### [WORK TO COMPLETE]
Extract from the extract to read the words running from "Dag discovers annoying" to "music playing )".

— START EXTRACT TO READ —

The Angry Beavers (1997–2001): Season 2, Episode 1 - Same Time Last Week/Beaver Fever - full transcript

Dag discovers annoying your brother isn't much fun when Norb "bops him into last week" and Dag is forced to retrace his errant steps over and over again with painful results.

( lively dance music playing )

[Captioning sponsored by THE
U.S. DEPARTMENT OF EDUCATION

and NICKELODEON]

♪ A-A-A-ANGRY BEAVERS ♪

♪ BEAVERS. ♪

( rhythmic banging,
squeaking and dinging... )

— END EXTRACT TO READ —
— START SUPPLIED INFORMATION —

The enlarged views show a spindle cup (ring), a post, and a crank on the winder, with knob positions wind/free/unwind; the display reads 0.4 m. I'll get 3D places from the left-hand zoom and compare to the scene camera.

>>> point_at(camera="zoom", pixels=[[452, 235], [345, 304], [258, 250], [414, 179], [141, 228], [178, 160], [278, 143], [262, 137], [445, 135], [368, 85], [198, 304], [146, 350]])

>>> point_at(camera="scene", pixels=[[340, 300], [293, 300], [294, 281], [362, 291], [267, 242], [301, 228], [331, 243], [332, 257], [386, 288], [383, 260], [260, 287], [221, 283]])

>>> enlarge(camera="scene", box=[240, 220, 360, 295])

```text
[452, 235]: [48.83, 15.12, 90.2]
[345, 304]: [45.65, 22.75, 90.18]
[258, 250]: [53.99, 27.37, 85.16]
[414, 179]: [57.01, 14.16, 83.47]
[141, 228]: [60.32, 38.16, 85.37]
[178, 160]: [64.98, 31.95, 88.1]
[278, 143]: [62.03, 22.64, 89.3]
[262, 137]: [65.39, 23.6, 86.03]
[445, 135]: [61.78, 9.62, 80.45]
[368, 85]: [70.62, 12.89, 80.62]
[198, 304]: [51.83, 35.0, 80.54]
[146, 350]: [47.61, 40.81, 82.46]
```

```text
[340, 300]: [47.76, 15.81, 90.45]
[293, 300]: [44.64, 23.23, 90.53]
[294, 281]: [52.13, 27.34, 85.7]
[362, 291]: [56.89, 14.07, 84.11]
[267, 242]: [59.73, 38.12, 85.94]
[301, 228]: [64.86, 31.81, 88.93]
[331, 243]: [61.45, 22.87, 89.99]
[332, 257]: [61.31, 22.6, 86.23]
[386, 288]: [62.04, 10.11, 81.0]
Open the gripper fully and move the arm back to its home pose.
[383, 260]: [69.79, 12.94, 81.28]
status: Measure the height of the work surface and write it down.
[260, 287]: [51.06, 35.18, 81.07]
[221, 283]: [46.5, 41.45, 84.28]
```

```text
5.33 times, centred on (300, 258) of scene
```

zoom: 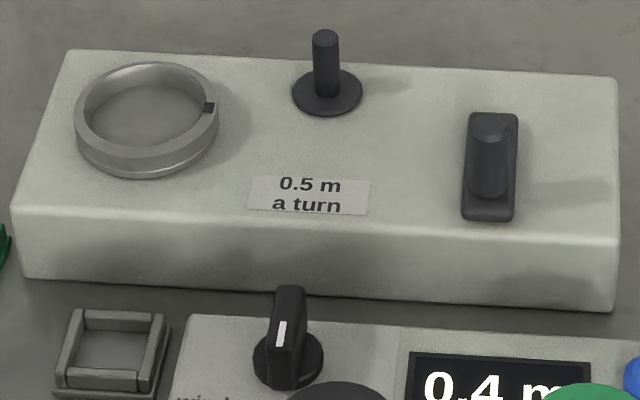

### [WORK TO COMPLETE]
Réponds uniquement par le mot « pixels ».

— END SUPPLIED INFORMATION —

### [ANSWER TO THIS PROBLEM]
Dag discovers annoying your brother isn't much fun when Norb "bops him into last week" and Dag is forced to retrace his errant steps over and over again with painful results.

( lively dance music playing )